Task details = Repeat the listing exactly as given, omitting every image. Write them as strings in a JSON array, leaving out blank lines.

Dataset section =
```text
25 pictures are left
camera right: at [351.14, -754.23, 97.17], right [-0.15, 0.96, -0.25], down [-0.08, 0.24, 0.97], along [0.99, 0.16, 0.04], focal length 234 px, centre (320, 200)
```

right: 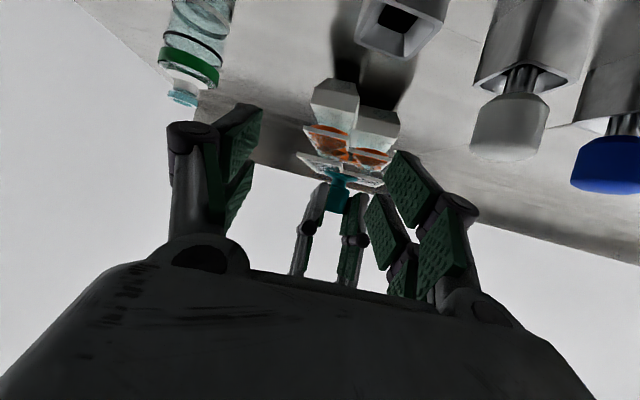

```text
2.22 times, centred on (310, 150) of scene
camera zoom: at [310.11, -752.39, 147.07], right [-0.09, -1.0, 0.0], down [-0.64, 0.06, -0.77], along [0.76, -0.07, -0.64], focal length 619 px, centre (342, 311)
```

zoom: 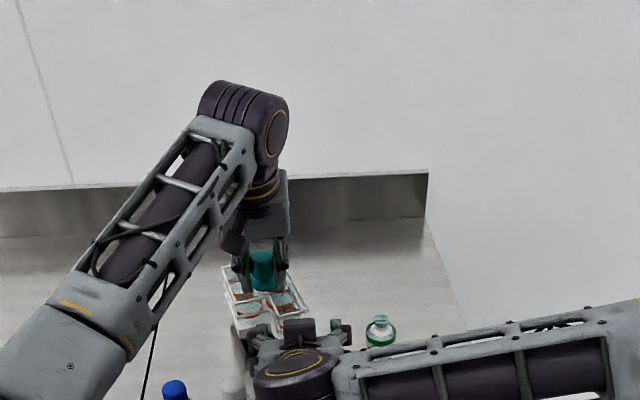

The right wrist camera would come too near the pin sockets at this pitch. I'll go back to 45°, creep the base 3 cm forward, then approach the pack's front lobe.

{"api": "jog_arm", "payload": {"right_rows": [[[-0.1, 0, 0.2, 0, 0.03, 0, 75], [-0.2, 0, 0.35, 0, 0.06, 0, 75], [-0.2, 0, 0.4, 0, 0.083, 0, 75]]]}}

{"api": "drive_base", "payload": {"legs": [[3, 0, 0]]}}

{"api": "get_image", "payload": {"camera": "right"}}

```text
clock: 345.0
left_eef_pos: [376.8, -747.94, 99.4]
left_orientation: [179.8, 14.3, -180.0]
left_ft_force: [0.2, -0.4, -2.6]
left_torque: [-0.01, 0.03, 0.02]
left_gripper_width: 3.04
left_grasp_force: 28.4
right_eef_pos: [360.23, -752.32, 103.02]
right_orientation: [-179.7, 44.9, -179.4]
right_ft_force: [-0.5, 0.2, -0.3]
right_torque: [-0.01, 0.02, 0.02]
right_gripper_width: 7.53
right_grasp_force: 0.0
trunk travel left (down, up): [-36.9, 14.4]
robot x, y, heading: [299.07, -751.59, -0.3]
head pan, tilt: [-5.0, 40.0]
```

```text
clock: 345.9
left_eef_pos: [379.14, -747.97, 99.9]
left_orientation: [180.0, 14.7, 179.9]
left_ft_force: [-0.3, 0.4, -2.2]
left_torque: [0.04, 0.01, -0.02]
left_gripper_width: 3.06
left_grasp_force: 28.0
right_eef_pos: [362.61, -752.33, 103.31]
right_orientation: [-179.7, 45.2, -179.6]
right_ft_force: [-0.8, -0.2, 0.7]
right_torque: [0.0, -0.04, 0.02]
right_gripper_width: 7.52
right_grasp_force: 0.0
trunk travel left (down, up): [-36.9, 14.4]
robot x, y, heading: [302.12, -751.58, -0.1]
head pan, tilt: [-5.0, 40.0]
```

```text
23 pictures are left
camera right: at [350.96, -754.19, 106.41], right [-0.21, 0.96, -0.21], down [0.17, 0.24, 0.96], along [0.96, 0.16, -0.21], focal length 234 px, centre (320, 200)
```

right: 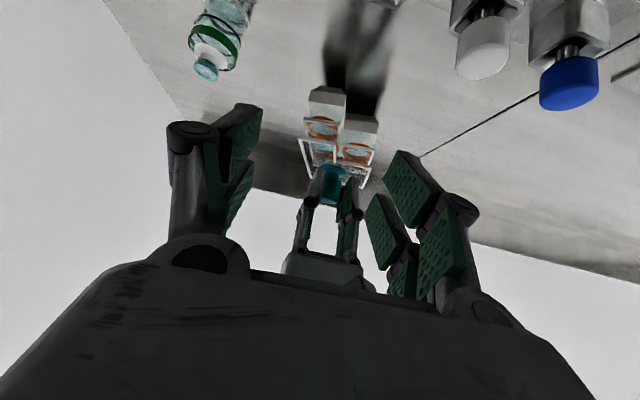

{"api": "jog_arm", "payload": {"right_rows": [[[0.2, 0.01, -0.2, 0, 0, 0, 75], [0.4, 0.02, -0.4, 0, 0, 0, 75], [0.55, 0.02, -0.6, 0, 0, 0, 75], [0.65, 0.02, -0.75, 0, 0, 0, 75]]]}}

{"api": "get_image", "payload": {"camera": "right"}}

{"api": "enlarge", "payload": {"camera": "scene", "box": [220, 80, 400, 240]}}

Solution to the problem =
[
  "```text",
  "25 pictures are left",
  "camera right: at [351.14, -754.23, 97.17], right [-0.15, 0.96, -0.25], down [-0.08, 0.24, 0.97], along [0.99, 0.16, 0.04], focal length 234 px, centre (320, 200)",
  "```",
  "right: ",
  "```text",
  "2.22 times, centred on (310, 150) of scene",
  "camera zoom: at [310.11, -752.39, 147.07], right [-0.09, -1.0, 0.0], down [-0.64, 0.06, -0.77], along [0.76, -0.07, -0.64], focal length 619 px, centre (342, 311)",
  "```",
  "zoom: ",
  "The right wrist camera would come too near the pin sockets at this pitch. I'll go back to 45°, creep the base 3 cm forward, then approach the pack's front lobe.",
  "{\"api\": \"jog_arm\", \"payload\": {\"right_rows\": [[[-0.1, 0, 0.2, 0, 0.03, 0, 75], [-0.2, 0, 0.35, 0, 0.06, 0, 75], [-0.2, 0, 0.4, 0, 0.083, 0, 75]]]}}",
  "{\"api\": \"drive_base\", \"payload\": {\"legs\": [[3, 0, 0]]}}",
  "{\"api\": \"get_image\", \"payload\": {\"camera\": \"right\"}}",
  "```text",
  "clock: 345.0",
  "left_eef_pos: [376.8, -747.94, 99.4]",
  "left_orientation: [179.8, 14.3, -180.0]",
  "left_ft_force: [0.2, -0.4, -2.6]",
  "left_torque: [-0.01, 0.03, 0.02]",
  "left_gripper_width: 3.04",
  "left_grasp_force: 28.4",
  "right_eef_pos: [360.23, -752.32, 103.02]",
  "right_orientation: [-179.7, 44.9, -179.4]",
  "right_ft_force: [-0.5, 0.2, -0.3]",
  "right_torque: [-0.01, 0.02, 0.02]",
  "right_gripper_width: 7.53",
  "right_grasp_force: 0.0",
  "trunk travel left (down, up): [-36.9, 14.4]",
  "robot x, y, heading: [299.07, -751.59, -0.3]",
  "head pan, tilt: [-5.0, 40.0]",
  "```",
  "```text",
  "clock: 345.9",
  "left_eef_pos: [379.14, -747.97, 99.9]",
  "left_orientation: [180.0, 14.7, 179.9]",
  "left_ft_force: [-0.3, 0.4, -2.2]",
  "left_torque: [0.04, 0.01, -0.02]",
  "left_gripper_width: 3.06",
  "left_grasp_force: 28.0",
  "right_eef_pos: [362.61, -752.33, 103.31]",
  "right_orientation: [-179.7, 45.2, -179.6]",
  "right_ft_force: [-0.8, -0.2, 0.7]",
  "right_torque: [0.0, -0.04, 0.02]",
  "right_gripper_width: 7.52",
  "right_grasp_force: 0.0",
  "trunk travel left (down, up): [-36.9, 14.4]",
  "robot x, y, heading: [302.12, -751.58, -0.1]",
  "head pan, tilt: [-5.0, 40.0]",
  "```",
  "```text",
  "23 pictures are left",
  "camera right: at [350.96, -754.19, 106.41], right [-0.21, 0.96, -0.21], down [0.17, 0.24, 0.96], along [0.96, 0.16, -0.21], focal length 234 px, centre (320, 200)",
  "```",
  "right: ",
  "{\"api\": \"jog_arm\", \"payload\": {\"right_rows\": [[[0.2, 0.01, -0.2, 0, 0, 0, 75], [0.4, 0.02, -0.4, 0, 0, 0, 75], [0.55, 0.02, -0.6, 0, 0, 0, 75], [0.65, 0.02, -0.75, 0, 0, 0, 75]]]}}",
  "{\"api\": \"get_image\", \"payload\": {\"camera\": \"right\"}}",
  "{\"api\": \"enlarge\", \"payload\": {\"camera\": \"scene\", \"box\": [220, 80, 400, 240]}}"
]